About those impending Senate appointments:

It’s certainly another broken promise, which if memory serves was to appoint only elected senators. But the Liberals are hardly in a position to complain since a) they’d have done the same thing, and have for decades, and b) they’re opposed to electing senators, at least under the current setup.  

There is an extra unseemliness in light of the prorogation of Parliament. He is still in law the Prime Minister of Canada, but his legitimacy is under something of a cloud, having prorogued rather than face a confidence vote (although it’s worth speculating whether he would in fact have been defeated in that vote — I suspect the Liberals might well have gotten cold feet on the day, in light of the pasting they were taking in the polls). His spokesman seems to admit as much: they’re making the appointments now rather than wait for the government to be defeated and let the coalition do it. The problem with that explanation: the coalition is not going to defeat them, because the coalition is dead. I think they’re using the coalition threat to justify what they were planning to do anyway. See, for example, John Ivison’s piece in the November 24 National Post — days before the fiscal update.

But it is a prime ministerial prerogative to appoint Senators, and there is no tradition in this country of appointing them on anything but a strictly partisan basis. It’s the Senate, in other words, that’s the scandal.

I’d judge these particular appointments by two criteria: the quality of the appointees, and whether they move the Senate closer to reform or not.

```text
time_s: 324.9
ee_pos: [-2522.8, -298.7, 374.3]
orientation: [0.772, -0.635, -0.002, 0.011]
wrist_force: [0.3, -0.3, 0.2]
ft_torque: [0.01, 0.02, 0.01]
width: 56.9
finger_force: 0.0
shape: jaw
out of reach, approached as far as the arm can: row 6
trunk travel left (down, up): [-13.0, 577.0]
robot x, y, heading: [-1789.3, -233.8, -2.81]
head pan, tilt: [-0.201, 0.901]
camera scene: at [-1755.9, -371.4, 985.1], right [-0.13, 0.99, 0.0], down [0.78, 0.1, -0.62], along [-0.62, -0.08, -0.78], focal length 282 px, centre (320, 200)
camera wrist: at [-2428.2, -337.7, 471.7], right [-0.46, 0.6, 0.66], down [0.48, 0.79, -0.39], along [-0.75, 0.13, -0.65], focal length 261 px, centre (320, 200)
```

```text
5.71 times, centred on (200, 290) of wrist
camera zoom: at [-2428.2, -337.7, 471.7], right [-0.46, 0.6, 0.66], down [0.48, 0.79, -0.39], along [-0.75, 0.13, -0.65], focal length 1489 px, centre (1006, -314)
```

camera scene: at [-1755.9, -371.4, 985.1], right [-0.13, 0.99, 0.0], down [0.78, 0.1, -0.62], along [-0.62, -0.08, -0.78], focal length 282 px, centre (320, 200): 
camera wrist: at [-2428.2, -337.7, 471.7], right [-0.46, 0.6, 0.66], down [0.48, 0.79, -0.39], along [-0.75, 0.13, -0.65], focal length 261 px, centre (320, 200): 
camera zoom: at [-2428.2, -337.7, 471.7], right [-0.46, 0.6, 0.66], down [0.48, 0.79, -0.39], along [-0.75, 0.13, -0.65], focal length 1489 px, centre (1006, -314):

On the latter, it’s been reported that Harper will make the appointments conditional on a pledge to support the government’s proposed Senate reforms — stalled for months in the Senate, and dead with prorogation — when these are reintroduced in the Upper House. These would limit Senate terms to eight years and require Senators to be elected to be eligible for appointment; the new appointees would be expected not only to vote for these principles, but to apply them to themselves.  I’d support that, and I don’t agree with my colleage Andrew Potter that this constitutes some sort of improper inducement. If the Prime Minister can insist that they vote with the Conservatives generally as a condition of appointment, he can surely insist they vote with the Conservatives on a particular bill.

So I’m willing to cut Harper a little slack, here. His bona fides as a Senate reformer are not in doubt — indeed, he’s taken considerable flak for it, both in Parliament and in the media. He has appointed only two Senators since he came to power, one of whom was elected (Alberta’s Bert Brown). He’d have appointed more elected Senators, it is fair to assume, had his reform bill passed the Senate. Still, it looks odd: appointing Senators in order to elect them, patronage in the service of reform.